# SUPPLIED DATA:
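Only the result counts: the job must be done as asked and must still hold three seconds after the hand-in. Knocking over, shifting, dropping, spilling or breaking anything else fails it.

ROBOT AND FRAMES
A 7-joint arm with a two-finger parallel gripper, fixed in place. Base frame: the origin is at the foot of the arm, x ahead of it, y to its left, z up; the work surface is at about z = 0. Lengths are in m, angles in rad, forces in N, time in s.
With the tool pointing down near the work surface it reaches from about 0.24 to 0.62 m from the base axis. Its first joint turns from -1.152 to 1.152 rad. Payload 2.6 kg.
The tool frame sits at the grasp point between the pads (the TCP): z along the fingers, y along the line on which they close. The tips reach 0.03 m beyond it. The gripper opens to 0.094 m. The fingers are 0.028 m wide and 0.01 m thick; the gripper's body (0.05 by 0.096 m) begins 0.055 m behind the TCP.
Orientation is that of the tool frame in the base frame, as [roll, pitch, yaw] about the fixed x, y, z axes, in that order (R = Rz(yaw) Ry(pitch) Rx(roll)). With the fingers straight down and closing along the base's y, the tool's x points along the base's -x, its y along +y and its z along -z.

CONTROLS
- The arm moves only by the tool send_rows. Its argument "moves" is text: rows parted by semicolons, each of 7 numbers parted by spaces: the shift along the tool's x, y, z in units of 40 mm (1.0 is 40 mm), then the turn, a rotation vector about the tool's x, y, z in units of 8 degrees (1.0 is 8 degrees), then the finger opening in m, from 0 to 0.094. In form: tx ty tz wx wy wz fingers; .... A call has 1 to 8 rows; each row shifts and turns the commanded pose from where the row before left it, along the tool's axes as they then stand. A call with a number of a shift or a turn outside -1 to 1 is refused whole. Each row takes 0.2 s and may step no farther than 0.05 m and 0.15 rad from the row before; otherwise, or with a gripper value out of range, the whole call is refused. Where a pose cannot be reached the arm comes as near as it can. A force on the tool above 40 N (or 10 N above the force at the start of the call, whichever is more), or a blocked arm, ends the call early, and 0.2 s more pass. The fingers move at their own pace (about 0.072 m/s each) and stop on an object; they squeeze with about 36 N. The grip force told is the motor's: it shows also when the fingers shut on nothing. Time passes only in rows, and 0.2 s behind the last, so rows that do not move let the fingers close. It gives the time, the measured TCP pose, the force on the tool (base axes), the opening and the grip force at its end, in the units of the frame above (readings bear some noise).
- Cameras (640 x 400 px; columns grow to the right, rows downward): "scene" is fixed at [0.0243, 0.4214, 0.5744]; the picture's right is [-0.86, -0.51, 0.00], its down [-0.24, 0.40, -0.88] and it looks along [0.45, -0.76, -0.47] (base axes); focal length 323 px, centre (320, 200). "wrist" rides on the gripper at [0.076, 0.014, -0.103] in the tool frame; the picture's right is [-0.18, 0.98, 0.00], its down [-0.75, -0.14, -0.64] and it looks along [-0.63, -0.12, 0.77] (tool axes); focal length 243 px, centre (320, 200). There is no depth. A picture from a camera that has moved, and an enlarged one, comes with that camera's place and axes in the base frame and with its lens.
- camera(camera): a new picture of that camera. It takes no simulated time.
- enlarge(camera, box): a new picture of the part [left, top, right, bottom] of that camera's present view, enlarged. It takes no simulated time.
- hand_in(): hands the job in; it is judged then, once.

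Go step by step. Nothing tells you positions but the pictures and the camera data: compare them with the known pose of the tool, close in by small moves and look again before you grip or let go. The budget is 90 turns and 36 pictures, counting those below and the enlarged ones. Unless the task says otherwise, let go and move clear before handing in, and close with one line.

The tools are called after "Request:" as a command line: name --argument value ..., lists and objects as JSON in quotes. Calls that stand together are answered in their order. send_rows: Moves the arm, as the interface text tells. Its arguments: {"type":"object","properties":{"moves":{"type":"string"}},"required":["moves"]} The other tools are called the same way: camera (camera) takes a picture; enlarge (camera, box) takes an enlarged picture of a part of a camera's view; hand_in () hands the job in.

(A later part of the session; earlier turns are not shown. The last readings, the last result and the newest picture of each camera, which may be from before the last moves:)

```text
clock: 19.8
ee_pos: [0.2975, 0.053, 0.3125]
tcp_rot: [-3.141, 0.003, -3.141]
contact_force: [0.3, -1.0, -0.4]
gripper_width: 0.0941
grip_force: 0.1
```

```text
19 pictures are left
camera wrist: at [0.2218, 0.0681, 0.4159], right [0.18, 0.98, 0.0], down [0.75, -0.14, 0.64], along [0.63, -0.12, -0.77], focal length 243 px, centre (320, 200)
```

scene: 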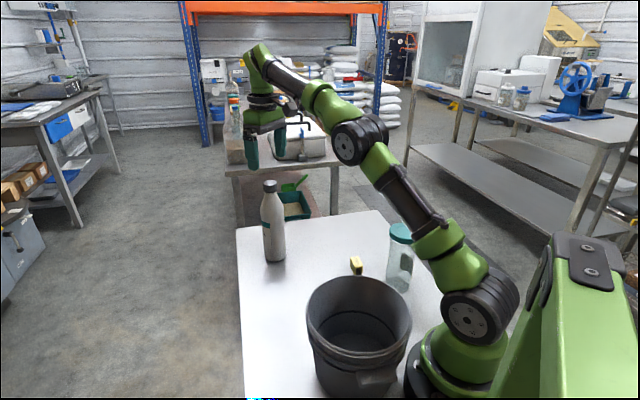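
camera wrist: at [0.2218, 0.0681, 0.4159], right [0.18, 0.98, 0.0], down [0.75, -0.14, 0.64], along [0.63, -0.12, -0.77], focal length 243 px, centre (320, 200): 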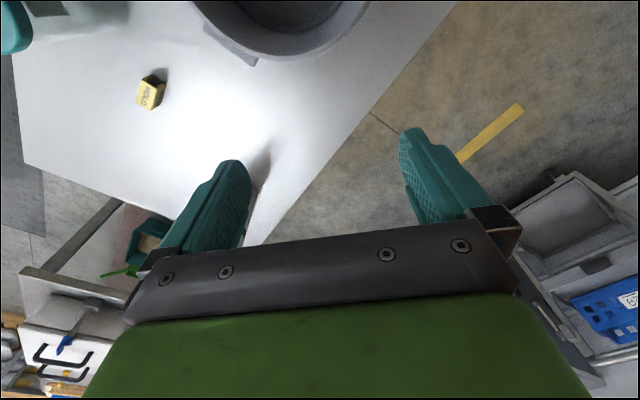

# REQUIRED TASK:
Identify and list each line with the word "then".

# COMPLETED TASK:
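- The arm moves only by the tool send_rows. Its argument "moves" is text: rows parted by semicolons, each of 7 numbers parted by spaces: the shift along the tool's x, y, z in units of 40 mm (1.0 is 40 mm), then the turn, a rotation vector about the tool's x, y, z in units of 8 degrees (1.0 is 8 degrees), then the finger opening in m, from 0 to 0.094. In form: tx ty tz wx wy wz fingers; .... A call has 1 to 8 rows; each row shifts and turns the commanded pose from where the row before left it, along the tool's axes as they then stand. A call with a number of a shift or a turn outside -1 to 1 is refused whole. Each row takes 0.2 s and may step no farther than 0.05 m and 0.15 rad from the row before; otherwise, or with a gripper value out of range, the whole call is refused. Where a pose cannot be reached the arm comes as near as it can. A force on the tool above 40 N (or 10 N above the force at the start of the call, whichever is more), or a blocked arm, ends the call early, and 0.2 s more pass. The fingers move at their own pace (about 0.072 m/s each) and stop on an object; they squeeze with about 36 N. The grip force told is the motor's: it shows also when the fingers shut on nothing. Time passes only in rows, and 0.2 s behind the last, so rows that do not move let the fingers close. It gives the time, the measured TCP pose, the force on the tool (base axes), the opening and the grip force at its end, in the units of the frame above (readings bear some noise).
- hand_in(): hands the job in; it is judged then, once.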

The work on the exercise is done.